> **Task details**:
Starting from the line that contains "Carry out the", copy every line exactly until the line that contains "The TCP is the", which is also included.

> **Supplied information**:

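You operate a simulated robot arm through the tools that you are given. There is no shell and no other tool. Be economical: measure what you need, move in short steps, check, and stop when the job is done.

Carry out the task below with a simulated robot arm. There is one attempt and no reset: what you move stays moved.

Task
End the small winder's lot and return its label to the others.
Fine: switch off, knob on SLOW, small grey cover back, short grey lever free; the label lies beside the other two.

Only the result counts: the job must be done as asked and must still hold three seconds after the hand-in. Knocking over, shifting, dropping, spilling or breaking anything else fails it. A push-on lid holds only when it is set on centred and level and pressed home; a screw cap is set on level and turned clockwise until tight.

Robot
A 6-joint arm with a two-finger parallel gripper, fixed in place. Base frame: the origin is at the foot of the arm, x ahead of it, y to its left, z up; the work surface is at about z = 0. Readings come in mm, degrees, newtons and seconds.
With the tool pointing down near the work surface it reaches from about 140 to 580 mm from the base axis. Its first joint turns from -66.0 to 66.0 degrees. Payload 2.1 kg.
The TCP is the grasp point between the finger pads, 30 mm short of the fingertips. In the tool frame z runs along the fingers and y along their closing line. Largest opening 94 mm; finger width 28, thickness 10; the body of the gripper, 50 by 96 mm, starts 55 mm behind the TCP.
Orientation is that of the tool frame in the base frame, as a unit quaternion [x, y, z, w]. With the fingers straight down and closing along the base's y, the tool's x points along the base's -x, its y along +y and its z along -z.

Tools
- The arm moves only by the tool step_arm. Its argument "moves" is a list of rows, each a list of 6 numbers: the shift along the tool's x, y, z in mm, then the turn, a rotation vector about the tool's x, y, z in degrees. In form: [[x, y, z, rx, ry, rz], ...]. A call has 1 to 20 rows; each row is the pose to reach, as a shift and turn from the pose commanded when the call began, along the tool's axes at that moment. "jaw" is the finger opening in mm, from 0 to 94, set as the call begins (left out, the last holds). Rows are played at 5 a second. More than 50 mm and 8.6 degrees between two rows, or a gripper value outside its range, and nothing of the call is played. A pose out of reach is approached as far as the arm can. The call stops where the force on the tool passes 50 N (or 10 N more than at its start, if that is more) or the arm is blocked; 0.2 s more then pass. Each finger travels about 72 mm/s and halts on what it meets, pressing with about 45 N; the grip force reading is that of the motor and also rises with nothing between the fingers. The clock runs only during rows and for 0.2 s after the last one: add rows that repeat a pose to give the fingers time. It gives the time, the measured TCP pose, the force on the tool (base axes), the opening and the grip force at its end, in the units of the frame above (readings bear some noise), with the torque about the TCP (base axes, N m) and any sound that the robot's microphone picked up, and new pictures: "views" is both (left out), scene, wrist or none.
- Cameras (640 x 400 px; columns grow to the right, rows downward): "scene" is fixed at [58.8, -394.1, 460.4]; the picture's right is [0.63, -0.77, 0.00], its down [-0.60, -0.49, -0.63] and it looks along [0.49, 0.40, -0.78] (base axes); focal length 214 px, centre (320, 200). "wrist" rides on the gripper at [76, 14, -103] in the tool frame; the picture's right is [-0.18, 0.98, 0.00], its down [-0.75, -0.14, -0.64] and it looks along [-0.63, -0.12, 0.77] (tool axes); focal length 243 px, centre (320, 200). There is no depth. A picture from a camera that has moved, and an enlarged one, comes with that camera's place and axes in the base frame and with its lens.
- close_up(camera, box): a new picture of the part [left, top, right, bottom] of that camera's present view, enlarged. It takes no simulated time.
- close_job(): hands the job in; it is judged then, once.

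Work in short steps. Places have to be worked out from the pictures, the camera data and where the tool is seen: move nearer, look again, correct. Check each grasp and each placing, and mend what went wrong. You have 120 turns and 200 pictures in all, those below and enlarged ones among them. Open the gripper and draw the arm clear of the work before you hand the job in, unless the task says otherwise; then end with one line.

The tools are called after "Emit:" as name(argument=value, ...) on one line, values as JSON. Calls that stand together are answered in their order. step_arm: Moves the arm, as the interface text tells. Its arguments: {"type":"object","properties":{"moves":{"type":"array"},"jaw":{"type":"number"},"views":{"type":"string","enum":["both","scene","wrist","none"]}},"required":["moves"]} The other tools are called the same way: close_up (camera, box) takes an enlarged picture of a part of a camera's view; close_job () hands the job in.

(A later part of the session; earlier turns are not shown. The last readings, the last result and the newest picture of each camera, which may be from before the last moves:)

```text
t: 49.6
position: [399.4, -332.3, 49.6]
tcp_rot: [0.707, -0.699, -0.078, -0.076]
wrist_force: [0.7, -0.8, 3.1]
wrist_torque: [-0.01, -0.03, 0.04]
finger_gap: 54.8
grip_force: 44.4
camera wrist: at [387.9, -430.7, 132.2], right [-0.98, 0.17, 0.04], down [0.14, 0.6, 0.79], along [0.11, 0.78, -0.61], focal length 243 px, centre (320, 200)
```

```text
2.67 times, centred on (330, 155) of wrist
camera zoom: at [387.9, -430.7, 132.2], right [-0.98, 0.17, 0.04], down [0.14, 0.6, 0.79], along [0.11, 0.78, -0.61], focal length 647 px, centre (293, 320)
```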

> **Exercise result**:
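Carry out the task below with a simulated robot arm. There is one attempt and no reset: what you move stays moved.

Task
End the small winder's lot and return its label to the others.
Fine: switch off, knob on SLOW, small grey cover back, short grey lever free; the label lies beside the other two.

Only the result counts: the job must be done as asked and must still hold three seconds after the hand-in. Knocking over, shifting, dropping, spilling or breaking anything else fails it. A push-on lid holds only when it is set on centred and level and pressed home; a screw cap is set on level and turned clockwise until tight.

Robot
A 6-joint arm with a two-finger parallel gripper, fixed in place. Base frame: the origin is at the foot of the arm, x ahead of it, y to its left, z up; the work surface is at about z = 0. Readings come in mm, degrees, newtons and seconds.
With the tool pointing down near the work surface it reaches from about 140 to 580 mm from the base axis. Its first joint turns from -66.0 to 66.0 degrees. Payload 2.1 kg.
The TCP is the grasp point between the finger pads, 30 mm short of the fingertips. In the tool frame z runs along the fingers and y along their closing line. Largest opening 94 mm; finger width 28, thickness 10; the body of the gripper, 50 by 96 mm, starts 55 mm behind the TCP.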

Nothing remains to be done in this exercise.